* **What is required**
All of the material should be reproduced exactly, with pictures left out.
------ Material ------
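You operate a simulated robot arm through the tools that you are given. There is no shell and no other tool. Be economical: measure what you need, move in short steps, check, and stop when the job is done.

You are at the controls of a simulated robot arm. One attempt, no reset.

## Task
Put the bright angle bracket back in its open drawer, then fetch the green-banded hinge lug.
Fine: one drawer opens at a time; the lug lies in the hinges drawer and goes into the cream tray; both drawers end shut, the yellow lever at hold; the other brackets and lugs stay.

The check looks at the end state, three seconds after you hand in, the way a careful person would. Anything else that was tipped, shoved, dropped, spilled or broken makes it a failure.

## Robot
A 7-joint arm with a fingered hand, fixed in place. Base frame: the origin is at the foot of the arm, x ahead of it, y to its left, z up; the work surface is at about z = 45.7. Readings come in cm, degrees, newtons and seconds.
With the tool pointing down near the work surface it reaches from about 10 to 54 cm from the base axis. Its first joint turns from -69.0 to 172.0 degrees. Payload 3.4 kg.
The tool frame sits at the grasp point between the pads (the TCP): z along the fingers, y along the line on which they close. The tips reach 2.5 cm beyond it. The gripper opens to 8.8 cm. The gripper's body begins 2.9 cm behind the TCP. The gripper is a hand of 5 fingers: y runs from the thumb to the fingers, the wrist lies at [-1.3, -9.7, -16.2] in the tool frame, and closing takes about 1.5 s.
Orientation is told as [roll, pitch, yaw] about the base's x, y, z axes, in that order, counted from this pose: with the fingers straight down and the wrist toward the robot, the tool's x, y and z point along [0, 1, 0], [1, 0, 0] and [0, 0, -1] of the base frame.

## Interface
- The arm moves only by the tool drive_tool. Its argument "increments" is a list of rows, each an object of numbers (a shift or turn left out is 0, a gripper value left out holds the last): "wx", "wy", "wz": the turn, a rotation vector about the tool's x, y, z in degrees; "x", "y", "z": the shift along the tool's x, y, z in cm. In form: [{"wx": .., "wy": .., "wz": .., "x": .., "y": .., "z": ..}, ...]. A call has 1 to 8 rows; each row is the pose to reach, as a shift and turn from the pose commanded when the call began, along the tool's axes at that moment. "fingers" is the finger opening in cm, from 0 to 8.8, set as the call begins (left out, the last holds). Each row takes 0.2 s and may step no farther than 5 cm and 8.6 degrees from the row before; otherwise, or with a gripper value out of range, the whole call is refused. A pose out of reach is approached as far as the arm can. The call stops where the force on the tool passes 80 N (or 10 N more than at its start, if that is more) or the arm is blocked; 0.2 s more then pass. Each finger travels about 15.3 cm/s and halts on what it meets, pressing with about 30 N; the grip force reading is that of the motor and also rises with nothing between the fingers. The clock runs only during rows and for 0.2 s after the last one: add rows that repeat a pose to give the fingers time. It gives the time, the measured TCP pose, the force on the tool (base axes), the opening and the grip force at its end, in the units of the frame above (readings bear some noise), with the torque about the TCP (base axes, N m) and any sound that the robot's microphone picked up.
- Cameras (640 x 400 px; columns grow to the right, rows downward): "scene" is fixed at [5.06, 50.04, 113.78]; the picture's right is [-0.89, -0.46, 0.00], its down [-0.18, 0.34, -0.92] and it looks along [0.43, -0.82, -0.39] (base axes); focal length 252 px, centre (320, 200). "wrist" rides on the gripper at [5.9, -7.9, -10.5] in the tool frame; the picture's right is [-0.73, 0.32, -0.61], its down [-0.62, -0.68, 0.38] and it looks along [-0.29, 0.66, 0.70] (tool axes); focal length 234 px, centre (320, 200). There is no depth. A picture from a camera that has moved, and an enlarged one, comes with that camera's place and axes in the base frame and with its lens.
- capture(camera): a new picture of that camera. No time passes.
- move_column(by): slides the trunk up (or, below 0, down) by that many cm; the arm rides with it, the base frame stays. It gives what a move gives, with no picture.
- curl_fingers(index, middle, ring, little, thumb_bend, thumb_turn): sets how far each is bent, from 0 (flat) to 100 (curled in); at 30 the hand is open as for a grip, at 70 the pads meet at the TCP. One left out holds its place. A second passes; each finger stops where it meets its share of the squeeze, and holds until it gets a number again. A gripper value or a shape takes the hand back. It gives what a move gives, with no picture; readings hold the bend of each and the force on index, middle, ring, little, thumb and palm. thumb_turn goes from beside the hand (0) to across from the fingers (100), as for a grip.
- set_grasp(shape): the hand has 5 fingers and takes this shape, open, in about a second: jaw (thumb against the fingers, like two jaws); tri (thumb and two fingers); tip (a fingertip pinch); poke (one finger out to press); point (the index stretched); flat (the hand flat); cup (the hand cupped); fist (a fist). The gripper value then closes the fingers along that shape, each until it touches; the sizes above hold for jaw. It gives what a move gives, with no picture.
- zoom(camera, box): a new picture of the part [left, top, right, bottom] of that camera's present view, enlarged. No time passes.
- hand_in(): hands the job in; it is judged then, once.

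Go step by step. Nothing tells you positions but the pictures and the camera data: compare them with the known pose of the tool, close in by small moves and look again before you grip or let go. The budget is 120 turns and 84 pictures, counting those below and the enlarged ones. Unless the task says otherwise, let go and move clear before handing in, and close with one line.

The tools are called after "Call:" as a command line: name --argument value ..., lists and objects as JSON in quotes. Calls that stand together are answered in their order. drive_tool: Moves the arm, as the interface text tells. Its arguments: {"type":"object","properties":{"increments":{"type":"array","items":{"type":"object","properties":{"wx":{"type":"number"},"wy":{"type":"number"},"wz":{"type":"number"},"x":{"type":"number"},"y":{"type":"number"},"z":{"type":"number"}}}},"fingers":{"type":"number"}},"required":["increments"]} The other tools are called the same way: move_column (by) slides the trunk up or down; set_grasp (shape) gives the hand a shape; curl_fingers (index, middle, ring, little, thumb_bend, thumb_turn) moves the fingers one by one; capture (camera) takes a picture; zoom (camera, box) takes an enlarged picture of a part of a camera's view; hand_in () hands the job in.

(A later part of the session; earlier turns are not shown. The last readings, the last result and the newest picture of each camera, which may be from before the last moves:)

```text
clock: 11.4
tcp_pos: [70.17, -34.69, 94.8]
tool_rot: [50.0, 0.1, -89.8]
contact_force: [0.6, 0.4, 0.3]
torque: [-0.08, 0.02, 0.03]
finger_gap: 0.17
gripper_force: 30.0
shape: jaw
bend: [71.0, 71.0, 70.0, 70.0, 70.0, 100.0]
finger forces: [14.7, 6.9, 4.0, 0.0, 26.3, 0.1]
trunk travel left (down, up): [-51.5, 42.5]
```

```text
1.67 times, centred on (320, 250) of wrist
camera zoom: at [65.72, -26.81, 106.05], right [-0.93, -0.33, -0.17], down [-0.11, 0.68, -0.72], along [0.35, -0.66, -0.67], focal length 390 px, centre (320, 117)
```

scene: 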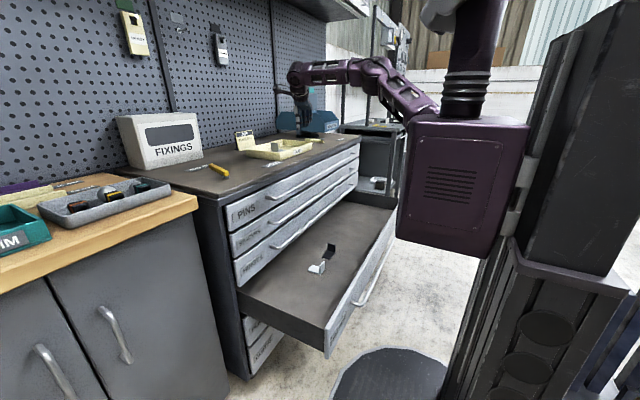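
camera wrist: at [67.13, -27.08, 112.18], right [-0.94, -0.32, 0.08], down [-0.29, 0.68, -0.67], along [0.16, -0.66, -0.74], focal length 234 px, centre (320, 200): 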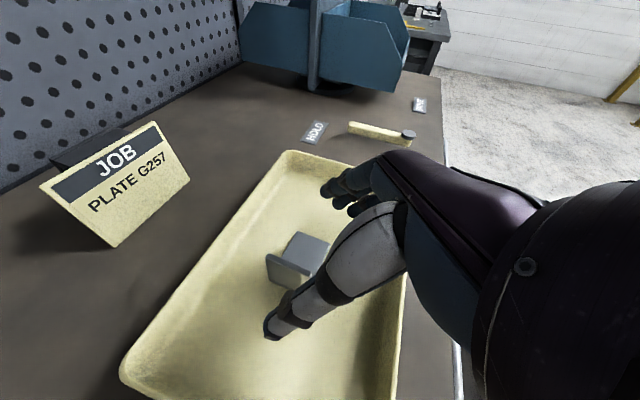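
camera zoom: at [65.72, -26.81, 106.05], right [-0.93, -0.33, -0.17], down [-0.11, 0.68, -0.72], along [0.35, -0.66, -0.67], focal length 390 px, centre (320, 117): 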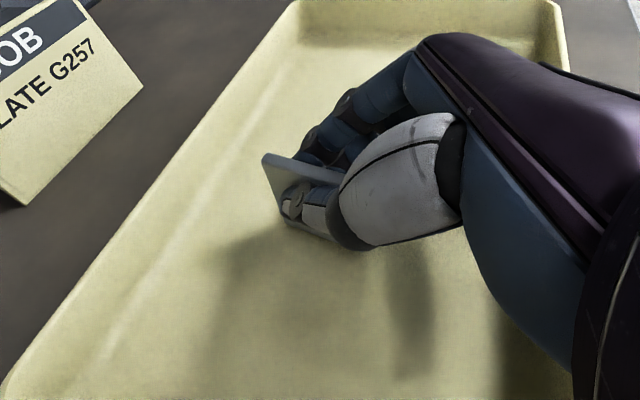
------
* **Answer in full**
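You operate a simulated robot arm through the tools that you are given. There is no shell and no other tool. Be economical: measure what you need, move in short steps, check, and stop when the job is done.

You are at the controls of a simulated robot arm. One attempt, no reset.

## Task
Put the bright angle bracket back in its open drawer, then fetch the green-banded hinge lug.
Fine: one drawer opens at a time; the lug lies in the hinges drawer and goes into the cream tray; both drawers end shut, the yellow lever at hold; the other brackets and lugs stay.

The check looks at the end state, three seconds after you hand in, the way a careful person would. Anything else that was tipped, shoved, dropped, spilled or broken makes it a failure.

## Robot
A 7-joint arm with a fingered hand, fixed in place. Base frame: the origin is at the foot of the arm, x ahead of it, y to its left, z up; the work surface is at about z = 45.7. Readings come in cm, degrees, newtons and seconds.
With the tool pointing down near the work surface it reaches from about 10 to 54 cm from the base axis. Its first joint turns from -69.0 to 172.0 degrees. Payload 3.4 kg.
The tool frame sits at the grasp point between the pads (the TCP): z along the fingers, y along the line on which they close. The tips reach 2.5 cm beyond it. The gripper opens to 8.8 cm. The gripper's body begins 2.9 cm behind the TCP. The gripper is a hand of 5 fingers: y runs from the thumb to the fingers, the wrist lies at [-1.3, -9.7, -16.2] in the tool frame, and closing takes about 1.5 s.
Orientation is told as [roll, pitch, yaw] about the base's x, y, z axes, in that order, counted from this pose: with the fingers straight down and the wrist toward the robot, the tool's x, y and z point along [0, 1, 0], [1, 0, 0] and [0, 0, -1] of the base frame.

## Interface
- The arm moves only by the tool drive_tool. Its argument "increments" is a list of rows, each an object of numbers (a shift or turn left out is 0, a gripper value left out holds the last): "wx", "wy", "wz": the turn, a rotation vector about the tool's x, y, z in degrees; "x", "y", "z": the shift along the tool's x, y, z in cm. In form: [{"wx": .., "wy": .., "wz": .., "x": .., "y": .., "z": ..}, ...]. A call has 1 to 8 rows; each row is the pose to reach, as a shift and turn from the pose commanded when the call began, along the tool's axes at that moment. "fingers" is the finger opening in cm, from 0 to 8.8, set as the call begins (left out, the last holds). Each row takes 0.2 s and may step no farther than 5 cm and 8.6 degrees from the row before; otherwise, or with a gripper value out of range, the whole call is refused. A pose out of reach is approached as far as the arm can. The call stops where the force on the tool passes 80 N (or 10 N more than at its start, if that is more) or the arm is blocked; 0.2 s more then pass. Each finger travels about 15.3 cm/s and halts on what it meets, pressing with about 30 N; the grip force reading is that of the motor and also rises with nothing between the fingers. The clock runs only during rows and for 0.2 s after the last one: add rows that repeat a pose to give the fingers time. It gives the time, the measured TCP pose, the force on the tool (base axes), the opening and the grip force at its end, in the units of the frame above (readings bear some noise), with the torque about the TCP (base axes, N m) and any sound that the robot's microphone picked up.
- Cameras (640 x 400 px; columns grow to the right, rows downward): "scene" is fixed at [5.06, 50.04, 113.78]; the picture's right is [-0.89, -0.46, 0.00], its down [-0.18, 0.34, -0.92] and it looks along [0.43, -0.82, -0.39] (base axes); focal length 252 px, centre (320, 200). "wrist" rides on the gripper at [5.9, -7.9, -10.5] in the tool frame; the picture's right is [-0.73, 0.32, -0.61], its down [-0.62, -0.68, 0.38] and it looks along [-0.29, 0.66, 0.70] (tool axes); focal length 234 px, centre (320, 200). There is no depth. A picture from a camera that has moved, and an enlarged one, comes with that camera's place and axes in the base frame and with its lens.
- capture(camera): a new picture of that camera. No time passes.
- move_column(by): slides the trunk up (or, below 0, down) by that many cm; the arm rides with it, the base frame stays. It gives what a move gives, with no picture.
- curl_fingers(index, middle, ring, little, thumb_bend, thumb_turn): sets how far each is bent, from 0 (flat) to 100 (curled in); at 30 the hand is open as for a grip, at 70 the pads meet at the TCP. One left out holds its place. A second passes; each finger stops where it meets its share of the squeeze, and holds until it gets a number again. A gripper value or a shape takes the hand back. It gives what a move gives, with no picture; readings hold the bend of each and the force on index, middle, ring, little, thumb and palm. thumb_turn goes from beside the hand (0) to across from the fingers (100), as for a grip.
- set_grasp(shape): the hand has 5 fingers and takes this shape, open, in about a second: jaw (thumb against the fingers, like two jaws); tri (thumb and two fingers); tip (a fingertip pinch); poke (one finger out to press); point (the index stretched); flat (the hand flat); cup (the hand cupped); fist (a fist). The gripper value then closes the fingers along that shape, each until it touches; the sizes above hold for jaw. It gives what a move gives, with no picture.
- zoom(camera, box): a new picture of the part [left, top, right, bottom] of that camera's present view, enlarged. No time passes.
- hand_in(): hands the job in; it is judged then, once.

Go step by step. Nothing tells you positions but the pictures and the camera data: compare them with the known pose of the tool, close in by small moves and look again before you grip or let go. The budget is 120 turns and 84 pictures, counting those below and the enlarged ones. Unless the task says otherwise, let go and move clear before handing in, and close with one line.

The tools are called after "Call:" as a command line: name --argument value ..., lists and objects as JSON in quotes. Calls that stand together are answered in their order. drive_tool: Moves the arm, as the interface text tells. Its arguments: {"type":"object","properties":{"increments":{"type":"array","items":{"type":"object","properties":{"wx":{"type":"number"},"wy":{"type":"number"},"wz":{"type":"number"},"x":{"type":"number"},"y":{"type":"number"},"z":{"type":"number"}}}},"fingers":{"type":"number"}},"required":["increments"]} The other tools are called the same way: move_column (by) slides the trunk up or down; set_grasp (shape) gives the hand a shape; curl_fingers (index, middle, ring, little, thumb_bend, thumb_turn) moves the fingers one by one; capture (camera) takes a picture; zoom (camera, box) takes an enlarged picture of a part of a camera's view; hand_in () hands the job in.

(A later part of the session; earlier turns are not shown. The last readings, the last result and the newest picture of each camera, which may be from before the last moves:)

```text
clock: 11.4
tcp_pos: [70.17, -34.69, 94.8]
tool_rot: [50.0, 0.1, -89.8]
contact_force: [0.6, 0.4, 0.3]
torque: [-0.08, 0.02, 0.03]
finger_gap: 0.17
gripper_force: 30.0
shape: jaw
bend: [71.0, 71.0, 70.0, 70.0, 70.0, 100.0]
finger forces: [14.7, 6.9, 4.0, 0.0, 26.3, 0.1]
trunk travel left (down, up): [-51.5, 42.5]
```

```text
1.67 times, centred on (320, 250) of wrist
camera zoom: at [65.72, -26.81, 106.05], right [-0.93, -0.33, -0.17], down [-0.11, 0.68, -0.72], along [0.35, -0.66, -0.67], focal length 390 px, centre (320, 117)
```

scene: 
camera wrist: at [67.13, -27.08, 112.18], right [-0.94, -0.32, 0.08], down [-0.29, 0.68, -0.67], along [0.16, -0.66, -0.74], focal length 234 px, centre (320, 200): 
camera zoom: at [65.72, -26.81, 106.05], right [-0.93, -0.33, -0.17], down [-0.11, 0.68, -0.72], along [0.35, -0.66, -0.67], focal length 390 px, centre (320, 117): 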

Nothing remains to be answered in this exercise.